Caserecce with lemon, broccoli and chilli
This vibrant pasta dish brings together the zesty brightness of lemon, the tender bite of broccoli, and the gentle heat of chilli. Anchovies melt into the garlicky olive oil base, adding a subtle depth of flavour, while a splash of white wine lifts the sauce with a delicate finish. Tossed with al dente San Remo caserecce and finished with a shower of chilli pecorino, this silky, flavour-packed recipe is both comforting and refreshing.

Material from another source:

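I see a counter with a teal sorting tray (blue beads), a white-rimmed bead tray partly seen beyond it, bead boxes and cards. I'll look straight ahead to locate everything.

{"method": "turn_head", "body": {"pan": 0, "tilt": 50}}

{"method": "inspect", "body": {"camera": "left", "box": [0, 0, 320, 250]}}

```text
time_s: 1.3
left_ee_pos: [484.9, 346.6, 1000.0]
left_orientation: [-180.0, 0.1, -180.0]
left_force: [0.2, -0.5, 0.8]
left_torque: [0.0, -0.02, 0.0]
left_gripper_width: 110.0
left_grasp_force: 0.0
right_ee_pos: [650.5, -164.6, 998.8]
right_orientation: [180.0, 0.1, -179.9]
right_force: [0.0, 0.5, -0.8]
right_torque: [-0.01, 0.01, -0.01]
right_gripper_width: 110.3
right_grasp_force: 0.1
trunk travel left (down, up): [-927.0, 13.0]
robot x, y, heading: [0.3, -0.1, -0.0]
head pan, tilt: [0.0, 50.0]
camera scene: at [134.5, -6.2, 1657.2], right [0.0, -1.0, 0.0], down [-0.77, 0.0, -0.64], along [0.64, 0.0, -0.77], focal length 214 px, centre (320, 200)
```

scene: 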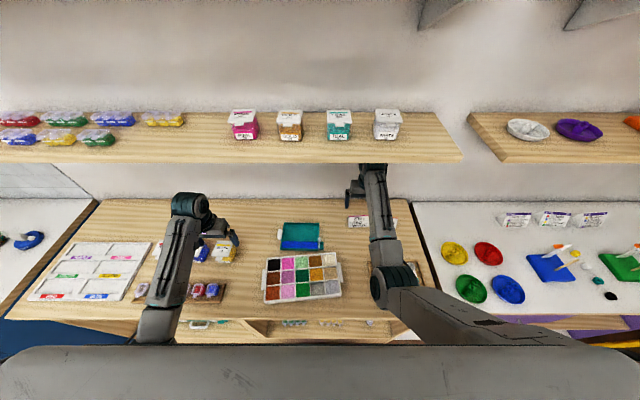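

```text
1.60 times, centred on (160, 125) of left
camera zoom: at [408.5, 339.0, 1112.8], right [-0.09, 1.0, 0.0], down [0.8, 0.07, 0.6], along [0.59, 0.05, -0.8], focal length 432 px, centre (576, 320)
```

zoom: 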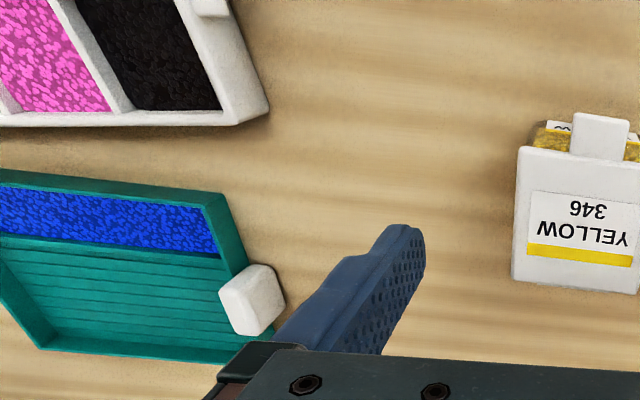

Perfect for a quick weeknight dinner or an easy yet impressive meal to share with friends!
Ingredients:
400 g San Remo caserecce pasta
1 large head of broccoli (or 2 small), stalks finely chopped, florets broken into small pieces
5 garlic cloves, minced
6 anchovy fillets (or to taste)
1.5 to 2 teaspoons dried chilli flakes (adjust to taste)
4 Monini Classico tablespoons Olive Oil
4–5 tablespoons dry white wine
Zest of 1 to 2 lemons (depending on how lemony you like it)
60g Floridia Cheese chilli pecorino, finely grated (or regular pecorino with extra chilli flakes)
Salt, for pasta water
Method:
Bring a large pot of salted water to a boil.
In a saute pan, heat the olive oil over medium-low heat. Add the minced garlic, anchovy fillets, and chilli flakes. Stir gently until the anchovies melt into the oil and the garlic softens. Don’t let the garlic brown too much.
Deglaze the pan with the white wine, letting it simmer and reduce for about a minute. Then take the pan off the heat.
Once the water has boiled Add the chopped broccoli stalks and the casarecce together. Cook according to the pasta’s packet instructions (usually 9–11 minutes total).
Halfway through the pasta cooking time, add the broccoli florets. This ensures they’re cooked but still vibrant and slightly crisp, about 5 to 8 minutes.
When the pasta is al dente and the broccoli is tender, turn the heat back on your saute pan, use tongs or a slotted spoon to lift everything directly into the sauté pan. Allow a little pasta water to come along—it helps emulsify the sauce.
Toss everything together until the pasta is well coated in the garlicky, spicy oil.
Remove from the heat, add the grated chilli pecorino and lemon zest, and toss again until the cheese melts and everything looks silky.